- **EXERCISE**
Show each line from the listing that includes the word "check".

- **SOURCE EXCERPT**
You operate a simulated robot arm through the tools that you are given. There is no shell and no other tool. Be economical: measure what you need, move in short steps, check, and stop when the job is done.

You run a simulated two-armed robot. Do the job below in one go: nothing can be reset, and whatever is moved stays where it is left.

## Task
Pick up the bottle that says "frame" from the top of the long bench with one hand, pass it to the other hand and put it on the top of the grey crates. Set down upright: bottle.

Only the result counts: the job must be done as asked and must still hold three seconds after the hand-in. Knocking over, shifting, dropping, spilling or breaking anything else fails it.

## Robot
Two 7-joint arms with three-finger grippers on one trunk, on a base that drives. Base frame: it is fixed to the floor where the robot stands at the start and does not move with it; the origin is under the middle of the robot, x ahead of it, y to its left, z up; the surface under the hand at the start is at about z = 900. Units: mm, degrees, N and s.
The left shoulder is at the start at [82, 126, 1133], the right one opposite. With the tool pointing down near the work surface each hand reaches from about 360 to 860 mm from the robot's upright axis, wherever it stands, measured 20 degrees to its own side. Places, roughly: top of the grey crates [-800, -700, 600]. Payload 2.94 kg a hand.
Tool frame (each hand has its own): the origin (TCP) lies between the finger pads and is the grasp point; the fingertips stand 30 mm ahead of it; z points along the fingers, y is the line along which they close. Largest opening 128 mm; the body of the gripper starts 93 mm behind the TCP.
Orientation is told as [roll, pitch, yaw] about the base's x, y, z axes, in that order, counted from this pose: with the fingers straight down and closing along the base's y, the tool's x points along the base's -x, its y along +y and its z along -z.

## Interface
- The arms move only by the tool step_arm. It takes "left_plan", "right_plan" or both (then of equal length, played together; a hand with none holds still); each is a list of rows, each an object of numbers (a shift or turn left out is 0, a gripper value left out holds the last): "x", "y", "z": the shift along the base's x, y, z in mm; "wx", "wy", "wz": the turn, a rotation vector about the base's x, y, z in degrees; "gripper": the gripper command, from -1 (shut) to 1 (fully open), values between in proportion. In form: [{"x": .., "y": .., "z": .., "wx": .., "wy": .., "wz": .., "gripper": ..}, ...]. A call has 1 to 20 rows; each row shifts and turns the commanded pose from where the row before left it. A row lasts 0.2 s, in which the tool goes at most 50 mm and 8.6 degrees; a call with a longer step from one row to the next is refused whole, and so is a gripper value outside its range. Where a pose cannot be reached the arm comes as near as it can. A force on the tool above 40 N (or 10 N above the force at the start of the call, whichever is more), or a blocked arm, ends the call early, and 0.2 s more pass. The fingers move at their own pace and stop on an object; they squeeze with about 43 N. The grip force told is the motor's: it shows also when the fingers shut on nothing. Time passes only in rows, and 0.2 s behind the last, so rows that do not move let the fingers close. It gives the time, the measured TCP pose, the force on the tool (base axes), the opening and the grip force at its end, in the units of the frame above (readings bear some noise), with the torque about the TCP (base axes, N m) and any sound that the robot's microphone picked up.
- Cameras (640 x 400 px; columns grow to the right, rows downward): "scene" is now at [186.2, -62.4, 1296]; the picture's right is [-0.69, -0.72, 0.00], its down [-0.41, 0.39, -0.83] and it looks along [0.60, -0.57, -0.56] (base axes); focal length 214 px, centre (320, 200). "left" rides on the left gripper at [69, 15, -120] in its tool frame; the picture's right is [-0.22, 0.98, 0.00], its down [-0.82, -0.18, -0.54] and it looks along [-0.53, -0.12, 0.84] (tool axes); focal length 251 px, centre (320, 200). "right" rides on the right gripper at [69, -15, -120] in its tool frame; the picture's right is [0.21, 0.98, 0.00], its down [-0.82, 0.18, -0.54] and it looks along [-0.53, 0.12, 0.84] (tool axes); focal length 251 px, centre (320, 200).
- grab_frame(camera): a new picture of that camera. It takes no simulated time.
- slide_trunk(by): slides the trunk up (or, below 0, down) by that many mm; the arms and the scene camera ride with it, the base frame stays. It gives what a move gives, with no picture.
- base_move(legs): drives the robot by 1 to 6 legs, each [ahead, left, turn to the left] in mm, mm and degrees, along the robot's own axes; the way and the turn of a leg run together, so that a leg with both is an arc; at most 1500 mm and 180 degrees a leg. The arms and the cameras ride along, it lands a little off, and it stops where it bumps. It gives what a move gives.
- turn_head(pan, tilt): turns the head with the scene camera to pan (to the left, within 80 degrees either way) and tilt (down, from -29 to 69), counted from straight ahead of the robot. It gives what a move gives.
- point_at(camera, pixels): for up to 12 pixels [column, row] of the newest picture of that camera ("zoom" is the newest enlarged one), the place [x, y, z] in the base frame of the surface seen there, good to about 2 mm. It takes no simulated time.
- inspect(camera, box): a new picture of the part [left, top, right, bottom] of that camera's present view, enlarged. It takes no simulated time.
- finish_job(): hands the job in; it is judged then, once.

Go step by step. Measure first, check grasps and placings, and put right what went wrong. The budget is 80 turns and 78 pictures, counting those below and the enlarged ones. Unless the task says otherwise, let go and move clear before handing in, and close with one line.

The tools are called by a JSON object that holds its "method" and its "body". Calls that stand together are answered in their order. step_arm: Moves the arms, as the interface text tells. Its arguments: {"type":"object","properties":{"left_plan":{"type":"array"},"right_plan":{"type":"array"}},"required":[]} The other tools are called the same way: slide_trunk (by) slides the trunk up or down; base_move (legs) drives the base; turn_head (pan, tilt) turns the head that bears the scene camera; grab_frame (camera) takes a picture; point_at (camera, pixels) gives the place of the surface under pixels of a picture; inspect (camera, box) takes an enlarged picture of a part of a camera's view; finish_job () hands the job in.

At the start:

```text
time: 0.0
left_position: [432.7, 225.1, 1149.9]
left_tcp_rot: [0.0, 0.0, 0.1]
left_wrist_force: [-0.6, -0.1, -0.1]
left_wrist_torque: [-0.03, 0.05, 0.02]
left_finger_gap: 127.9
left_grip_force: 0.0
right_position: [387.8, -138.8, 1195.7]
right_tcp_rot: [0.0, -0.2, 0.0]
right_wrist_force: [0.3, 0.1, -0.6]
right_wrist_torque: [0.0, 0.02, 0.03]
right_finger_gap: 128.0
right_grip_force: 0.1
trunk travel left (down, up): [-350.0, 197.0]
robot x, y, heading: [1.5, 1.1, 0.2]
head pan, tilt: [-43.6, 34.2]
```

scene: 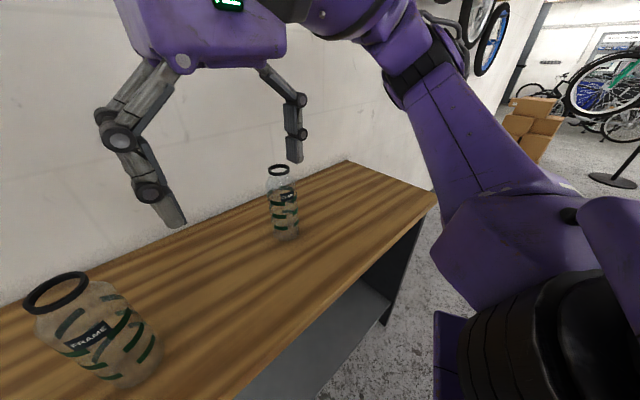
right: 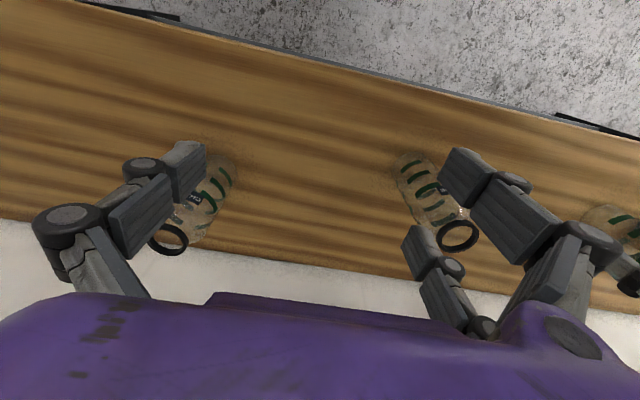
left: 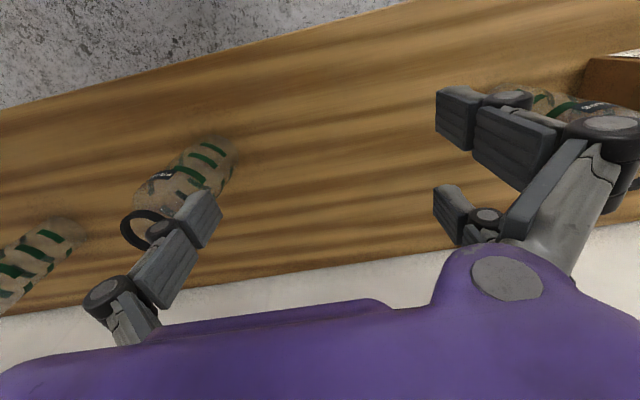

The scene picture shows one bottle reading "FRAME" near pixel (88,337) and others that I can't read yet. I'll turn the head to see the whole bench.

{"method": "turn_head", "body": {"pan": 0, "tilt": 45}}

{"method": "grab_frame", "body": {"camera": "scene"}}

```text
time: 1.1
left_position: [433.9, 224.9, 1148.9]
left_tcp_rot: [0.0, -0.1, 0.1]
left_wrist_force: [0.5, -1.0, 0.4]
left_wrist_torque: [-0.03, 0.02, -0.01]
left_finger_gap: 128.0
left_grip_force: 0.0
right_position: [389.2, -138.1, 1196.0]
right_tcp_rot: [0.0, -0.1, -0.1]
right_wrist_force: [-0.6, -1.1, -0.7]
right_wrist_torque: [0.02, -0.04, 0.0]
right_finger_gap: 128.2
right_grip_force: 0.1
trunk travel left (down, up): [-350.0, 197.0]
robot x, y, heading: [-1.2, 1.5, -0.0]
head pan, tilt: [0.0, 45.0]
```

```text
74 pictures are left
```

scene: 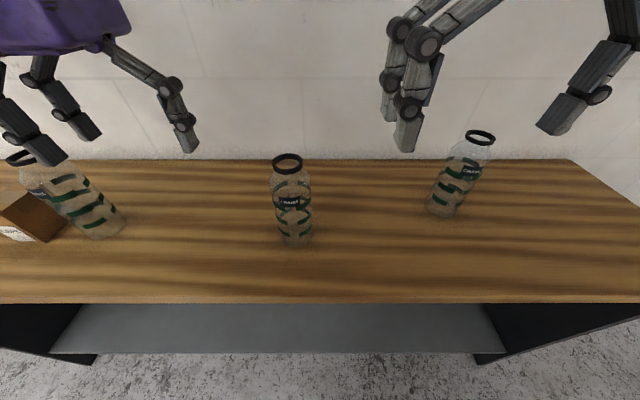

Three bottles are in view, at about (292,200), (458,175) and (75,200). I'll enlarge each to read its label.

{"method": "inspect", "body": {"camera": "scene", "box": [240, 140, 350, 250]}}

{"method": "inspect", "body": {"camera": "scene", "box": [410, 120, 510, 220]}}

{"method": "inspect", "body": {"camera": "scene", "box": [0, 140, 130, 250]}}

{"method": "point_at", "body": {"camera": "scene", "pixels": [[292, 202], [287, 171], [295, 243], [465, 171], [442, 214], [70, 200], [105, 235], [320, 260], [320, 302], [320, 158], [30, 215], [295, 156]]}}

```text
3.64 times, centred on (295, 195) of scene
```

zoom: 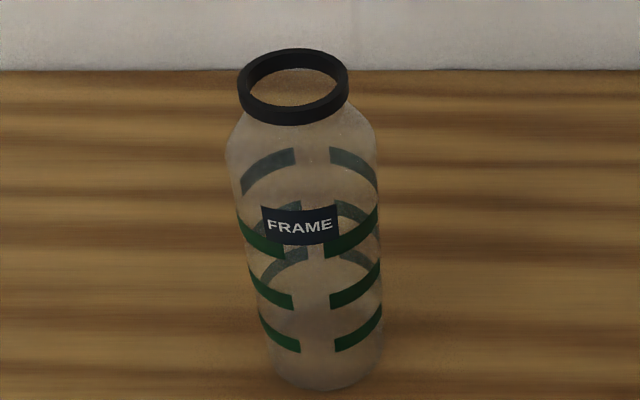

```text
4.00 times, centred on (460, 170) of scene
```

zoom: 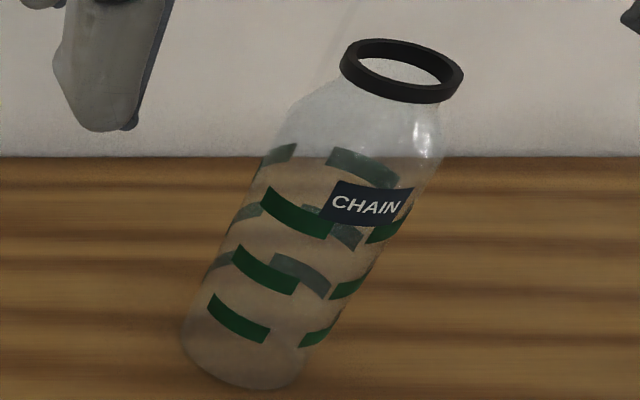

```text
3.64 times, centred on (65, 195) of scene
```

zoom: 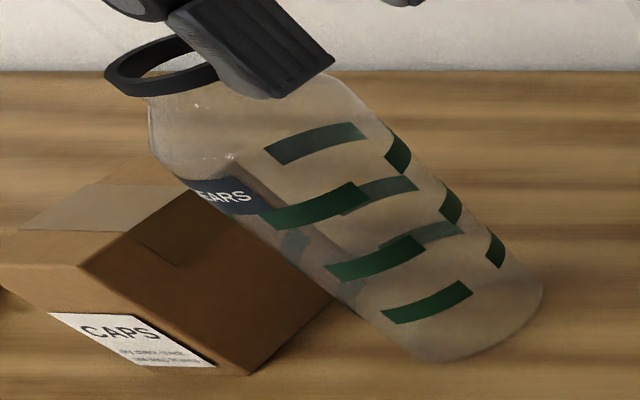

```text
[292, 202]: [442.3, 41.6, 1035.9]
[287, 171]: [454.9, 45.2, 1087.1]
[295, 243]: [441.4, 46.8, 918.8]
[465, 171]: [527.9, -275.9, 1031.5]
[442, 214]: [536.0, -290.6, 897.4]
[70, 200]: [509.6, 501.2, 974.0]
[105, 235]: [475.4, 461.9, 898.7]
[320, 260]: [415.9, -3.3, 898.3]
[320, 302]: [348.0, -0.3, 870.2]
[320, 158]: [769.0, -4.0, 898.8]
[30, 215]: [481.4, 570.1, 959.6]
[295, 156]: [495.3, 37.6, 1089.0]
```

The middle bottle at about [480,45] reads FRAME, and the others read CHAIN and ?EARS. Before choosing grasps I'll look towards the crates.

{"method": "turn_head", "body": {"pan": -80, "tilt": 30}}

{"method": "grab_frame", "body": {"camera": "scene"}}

- **TASK SOLUTION**
You operate a simulated robot arm through the tools that you are given. There is no shell and no other tool. Be economical: measure what you need, move in short steps, check, and stop when the job is done.
Go step by step. Measure first, check grasps and placings, and put right what went wrong. The budget is 80 turns and 78 pictures, counting those below and the enlarged ones. Unless the task says otherwise, let go and move clear before handing in, and close with one line.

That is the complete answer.